▸ Challenges:
- a) Cite the excerpt exactly. Begin with "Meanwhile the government" and finish with "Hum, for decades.".
- b) Keep the excerpt going from its last sentence.

▸ Excerpt:
================================

The Militant (logo)  

Vol. 71/No. 11      March 19, 2007

 
The untold story of Chinese Canadians
(First of two articles)
 
BY STEVE PENNER  
VANCOUVER, British Columbia—The Canadian government is continuing its history of racist discrimination against Chinese Canadians by refusing to compensate the 82,000 descendants of Chinese head-tax payers, explained Grace Schenkeveld, cochair of the Head Tax Families Society of Canada, in a February 12 open letter sent to government officials.

For decades Ottawa refused to admit that forcing Chinese immigrants—and no one else—to each pay between $50 and $500 to come to Canada between 1885 and 1923 was unjust.

The head tax was aimed at limiting Chinese immigration into Canada. It was imposed just after the Canadian Pacific Railway was built, using the labor of some 16,000 superexploited Chinese workers.

Last June Prime Minister Stephen Harper admitted that the law had been a violation of fundamental human rights. The government agreed to compensate living head tax payers, or their surviving spouses, $20,000 each for the terrible consequences of its policies.

However, the head tax was ended in 1923, and very few of those who actually paid it are still alive. Only 37 head-tax payers have been given the promised compensation.

Meanwhile the government hasn’t paid one cent to any of the 337 widowed spouses who also applied.

Doug Hum, one of those fighting for redress to all head-tax families, said it took his father and uncle more than 10 years to pay off the $1,000 debt they took on to pay the head tax when they immigrated in 1912. They then were able to save just enough money to return to China and get married. But they couldn’t bring their wives to Canada because of passage of the Chinese Exclusion Act in 1923. This law banned virtually all Chinese immigration for the next 25 years, separating families, like that of Doug Hum, for decades.

Only 44 Chinese immigrants were able to enter Canada legally between 1923 and 1947, when the racist law was finally repealed.

================================

▸ Provided material:
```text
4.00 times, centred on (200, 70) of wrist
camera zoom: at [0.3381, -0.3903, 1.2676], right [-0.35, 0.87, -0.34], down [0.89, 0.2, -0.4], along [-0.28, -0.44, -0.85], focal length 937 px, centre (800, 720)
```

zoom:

================================

▸ Outputs:
- a)
Meanwhile the government hasn’t paid one cent to any of the 337 widowed spouses who also applied.

Doug Hum, one of those fighting for redress to all head-tax families, said it took his father and uncle more than 10 years to pay off the $1,000 debt they took on to pay the head tax when they immigrated in 1912. They then were able to save just enough money to return to China and get married. But they couldn’t bring their wives to Canada because of passage of the Chinese Exclusion Act in 1923. This law banned virtually all Chinese immigration for the next 25 years, separating families, like that of Doug Hum, for decades.

- b)
Last July 1—Canada Day—those fighting for head-tax redress held demonstrations in Vancouver, Calgary, Edmonton, and Montreal. Protesters carried signs proclaiming, “It’s Still Humiliation Day.”

The first “Humiliation Day” protests took place across Canada on July 1, 1923. The day was then called Dominion Day. For years, Chinese Canadians refused to celebrate this day.

These protests were not isolated events but part of the long history of struggle of Chinese Canadians and Chinese immigrants against the injustices they face.

Yet many Canadian historians claim that Chinese Canadians were “docile.” For example, prominent labor historian Desmond Morton says that “Chinese labor, with its bare subsistence needs and docility, offered competition that no white worker could match and few white employers could resist.”

These claims are false. Chinese immigrants fought for their rights and for more than “bare subsistence” from the moment they arrived, beginning in the 1860s.

In the 150 years since then, Chinese Canadian workers have participated in, and in many cases led, scores of strikes, fights to establish unions, and struggles for equal pay for equal work, for a shorter workweek, and for the organization of industrial unions.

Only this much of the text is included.